With pornography freely available on the internet, parents can no longer take a hands-off approach to their child's activities online, writes Susan McLean from The Age. [I don't apologise for including this provoking article, it is a terribly important issue and one that seems to rest in the ‘too hard basket' for most parents, or parents simply refuse to believe it is a very real and present risk to our children. Susan McLean is highly regarded and respected amongst educators across Australia – P Teys]
The sooner parents realise the risk their child will be exposed to pornography online is real the better.
No longer is it OK, if it ever was, to say, "I don't understand tech", or "I don't use it, so I don't get it". The internet and all the wonderful and not so wonderful things about it are here to stay and parenting in the 21st century requires you to be able to parent online.
Cries of it's just” moral panic", or "the risks are just not that bad" still permeate the "mummy blogs" of the uneducated and ignorant, who unfortunately have access to a large number of vulnerable parents, hungry for advice.
The fact is that pornography and easy access to it is something parents must understand. Even if your child does not look for online porn, it will most certainly find them. An innocuous search for something like, "naughty girl", will lead kids to a variety of porn sites, images and videos as will a search for a picture of a cute cat for a school project simply by typing in the word "pussy".
There can be no doubt that children are viewing pornographic videos that are far from what could be considered normal or mainstream. We know from research the average age for first exposure to pornography in Australia is 11 years of age.
A 2009 study found, "that early exposure to sexually explicit material increases the likelihood that both male and female adolescents will engage in sexual behaviour much earlier than their non-exposed peers". Another found: "Those who use sexually explicit material are more likely to engage in extreme risky sexual behaviours”. [This paragraph has been censored by P Teys]

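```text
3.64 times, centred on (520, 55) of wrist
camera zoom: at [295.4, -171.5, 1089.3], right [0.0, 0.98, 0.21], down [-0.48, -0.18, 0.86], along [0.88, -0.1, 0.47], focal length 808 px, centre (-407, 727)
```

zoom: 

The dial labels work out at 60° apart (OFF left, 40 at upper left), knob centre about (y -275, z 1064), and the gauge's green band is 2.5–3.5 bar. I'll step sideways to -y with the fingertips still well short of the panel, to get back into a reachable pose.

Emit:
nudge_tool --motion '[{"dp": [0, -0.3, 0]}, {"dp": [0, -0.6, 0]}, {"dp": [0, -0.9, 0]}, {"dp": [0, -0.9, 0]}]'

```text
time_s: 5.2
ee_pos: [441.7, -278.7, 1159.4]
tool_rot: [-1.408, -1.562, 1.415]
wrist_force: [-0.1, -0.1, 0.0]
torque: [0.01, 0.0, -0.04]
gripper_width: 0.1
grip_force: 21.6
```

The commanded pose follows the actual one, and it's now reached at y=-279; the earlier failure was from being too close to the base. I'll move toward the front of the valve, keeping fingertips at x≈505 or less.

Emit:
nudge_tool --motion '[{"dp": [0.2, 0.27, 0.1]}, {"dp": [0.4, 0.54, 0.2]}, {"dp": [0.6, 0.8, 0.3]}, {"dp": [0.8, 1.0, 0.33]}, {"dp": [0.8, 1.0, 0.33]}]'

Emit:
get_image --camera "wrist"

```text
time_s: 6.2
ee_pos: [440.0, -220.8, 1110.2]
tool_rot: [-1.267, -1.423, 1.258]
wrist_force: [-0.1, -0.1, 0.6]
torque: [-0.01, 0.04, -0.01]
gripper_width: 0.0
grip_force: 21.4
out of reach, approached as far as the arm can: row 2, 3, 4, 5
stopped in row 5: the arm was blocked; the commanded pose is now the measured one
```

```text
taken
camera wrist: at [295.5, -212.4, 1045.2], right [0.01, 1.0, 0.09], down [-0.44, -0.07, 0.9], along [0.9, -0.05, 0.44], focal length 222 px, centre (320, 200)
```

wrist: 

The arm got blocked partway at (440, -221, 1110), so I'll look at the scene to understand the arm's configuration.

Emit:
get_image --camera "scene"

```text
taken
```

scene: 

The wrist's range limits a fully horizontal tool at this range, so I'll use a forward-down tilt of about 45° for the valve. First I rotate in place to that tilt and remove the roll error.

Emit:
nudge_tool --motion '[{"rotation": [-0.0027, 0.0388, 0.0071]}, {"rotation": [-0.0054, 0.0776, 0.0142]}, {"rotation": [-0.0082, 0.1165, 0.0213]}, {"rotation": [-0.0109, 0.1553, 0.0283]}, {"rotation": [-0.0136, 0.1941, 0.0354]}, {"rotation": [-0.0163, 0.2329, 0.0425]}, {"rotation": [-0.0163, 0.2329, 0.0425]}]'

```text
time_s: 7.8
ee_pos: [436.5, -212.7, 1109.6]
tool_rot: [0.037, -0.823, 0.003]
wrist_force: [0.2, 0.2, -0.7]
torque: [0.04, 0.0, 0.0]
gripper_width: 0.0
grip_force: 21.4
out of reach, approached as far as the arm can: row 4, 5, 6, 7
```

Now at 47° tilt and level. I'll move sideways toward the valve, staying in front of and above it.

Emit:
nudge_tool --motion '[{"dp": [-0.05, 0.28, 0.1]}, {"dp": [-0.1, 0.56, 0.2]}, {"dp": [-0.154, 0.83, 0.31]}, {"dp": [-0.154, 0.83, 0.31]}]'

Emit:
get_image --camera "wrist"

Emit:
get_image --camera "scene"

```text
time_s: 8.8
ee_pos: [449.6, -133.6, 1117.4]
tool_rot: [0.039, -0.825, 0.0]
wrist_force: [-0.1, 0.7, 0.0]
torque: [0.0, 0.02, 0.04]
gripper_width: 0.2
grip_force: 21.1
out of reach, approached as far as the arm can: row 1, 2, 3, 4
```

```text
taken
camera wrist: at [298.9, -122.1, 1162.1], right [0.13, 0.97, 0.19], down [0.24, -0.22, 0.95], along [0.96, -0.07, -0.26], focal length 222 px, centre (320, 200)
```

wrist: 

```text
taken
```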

Collectively, many comprehensive studies have concluded, "youths that consume pornography may develop unrealistic sexual values and beliefs" and that "consistent findings have emerged linking adolescent use of pornography that depicts violence with increased degrees of sexually aggressive behaviour".
Primary school teachers tell of students behaving in a highly sexualised way, using explicit language and engaging in "play" that is not remotely linked to age or level of development. Police tell of sexual assaults being committed by and on younger children by their peers. There are only two places that children can be exposed to this and therefore sadly learn these behaviours: unsupervised access to pornography online and/or being the victim of a sexual assault themselves. The most common being option one.
In the earlier days of the internet, you had to pay via credit card for explicit pornography ensuring that children did not have the ability to access such content. Now pre-paid credit cards can be sourced at any supermarket, and most pornography is free, so this protective factor no longer exists.
Pornography is now portable. It is available anytime, anywhere and kids are bringing it to school on their phones, iPads and tablets with increasing frequency. Rape, torture and bondage are common themes. This type of pornography shows nothing about love, consent or respect. General practitioners are seeing an increase in young girls presenting with injuries sustained trying to emulate sex acts their boyfriends have seen online and want to try. They are often too afraid or intimidated to say no. Research by Dr Jennings Bryant found that: "More than 66 per cent of boys and 40 per cent of girls reported wanting to try some of the sexual behaviours that they had seen online and by high school many of them had."
Early exposure to sexual content can have a profound impact on childrens' values, attitudes and behaviours towards sex and relationships. It has never been more important for parents, teachers, grandparents and carers to have conversations about sexuality and relationships with the children in your care.
Above all else, do not let the internet be your child's sex educator.